↓↓↓

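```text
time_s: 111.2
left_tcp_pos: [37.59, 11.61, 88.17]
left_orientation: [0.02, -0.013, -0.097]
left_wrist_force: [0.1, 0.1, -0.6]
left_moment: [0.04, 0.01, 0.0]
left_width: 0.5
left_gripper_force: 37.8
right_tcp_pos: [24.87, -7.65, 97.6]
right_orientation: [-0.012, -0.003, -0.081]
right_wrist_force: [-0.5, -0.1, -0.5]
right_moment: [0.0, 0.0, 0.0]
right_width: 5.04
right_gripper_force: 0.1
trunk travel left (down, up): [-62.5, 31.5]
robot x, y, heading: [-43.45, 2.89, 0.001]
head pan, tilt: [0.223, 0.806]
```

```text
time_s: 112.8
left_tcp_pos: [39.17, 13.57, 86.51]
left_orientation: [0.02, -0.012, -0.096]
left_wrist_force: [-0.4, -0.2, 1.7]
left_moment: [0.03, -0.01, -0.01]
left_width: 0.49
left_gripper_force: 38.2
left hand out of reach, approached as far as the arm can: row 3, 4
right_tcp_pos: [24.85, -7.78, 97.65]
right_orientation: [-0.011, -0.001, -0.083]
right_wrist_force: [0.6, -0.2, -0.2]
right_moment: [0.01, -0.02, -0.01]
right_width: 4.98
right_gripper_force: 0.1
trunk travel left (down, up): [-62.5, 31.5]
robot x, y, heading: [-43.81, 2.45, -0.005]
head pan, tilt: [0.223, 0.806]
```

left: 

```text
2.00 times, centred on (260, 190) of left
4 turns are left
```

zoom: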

↑↑↑

● Task goal
Your task is to quote all of the data word for word.

● Result for this exercise
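```text
time_s: 111.2
left_tcp_pos: [37.59, 11.61, 88.17]
left_orientation: [0.02, -0.013, -0.097]
left_wrist_force: [0.1, 0.1, -0.6]
left_moment: [0.04, 0.01, 0.0]
left_width: 0.5
left_gripper_force: 37.8
right_tcp_pos: [24.87, -7.65, 97.6]
right_orientation: [-0.012, -0.003, -0.081]
right_wrist_force: [-0.5, -0.1, -0.5]
right_moment: [0.0, 0.0, 0.0]
right_width: 5.04
right_gripper_force: 0.1
trunk travel left (down, up): [-62.5, 31.5]
robot x, y, heading: [-43.45, 2.89, 0.001]
head pan, tilt: [0.223, 0.806]
```

```text
time_s: 112.8
left_tcp_pos: [39.17, 13.57, 86.51]
left_orientation: [0.02, -0.012, -0.096]
left_wrist_force: [-0.4, -0.2, 1.7]
left_moment: [0.03, -0.01, -0.01]
left_width: 0.49
left_gripper_force: 38.2
left hand out of reach, approached as far as the arm can: row 3, 4
right_tcp_pos: [24.85, -7.78, 97.65]
right_orientation: [-0.011, -0.001, -0.083]
right_wrist_force: [0.6, -0.2, -0.2]
right_moment: [0.01, -0.02, -0.01]
right_width: 4.98
right_gripper_force: 0.1
trunk travel left (down, up): [-62.5, 31.5]
robot x, y, heading: [-43.81, 2.45, -0.005]
head pan, tilt: [0.223, 0.806]
```

left: 

```text
2.00 times, centred on (260, 190) of left
4 turns are left
```

zoom: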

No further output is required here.